Given instruction:
The exercise asks for every line of the data to be reproduced exactly.

## Begin Stored data

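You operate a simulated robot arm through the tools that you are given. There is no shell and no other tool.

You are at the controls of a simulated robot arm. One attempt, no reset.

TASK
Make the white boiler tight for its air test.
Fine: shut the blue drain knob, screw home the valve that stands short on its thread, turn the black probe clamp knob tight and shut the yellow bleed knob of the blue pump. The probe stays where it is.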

## End Stored data

Written answer:
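You operate a simulated robot arm through the tools that you are given. There is no shell and no other tool.

You are at the controls of a simulated robot arm. One attempt, no reset.

TASK
Make the white boiler tight for its air test.
Fine: shut the blue drain knob, screw home the valve that stands short on its thread, turn the black probe clamp knob tight and shut the yellow bleed knob of the blue pump. The probe stays where it is.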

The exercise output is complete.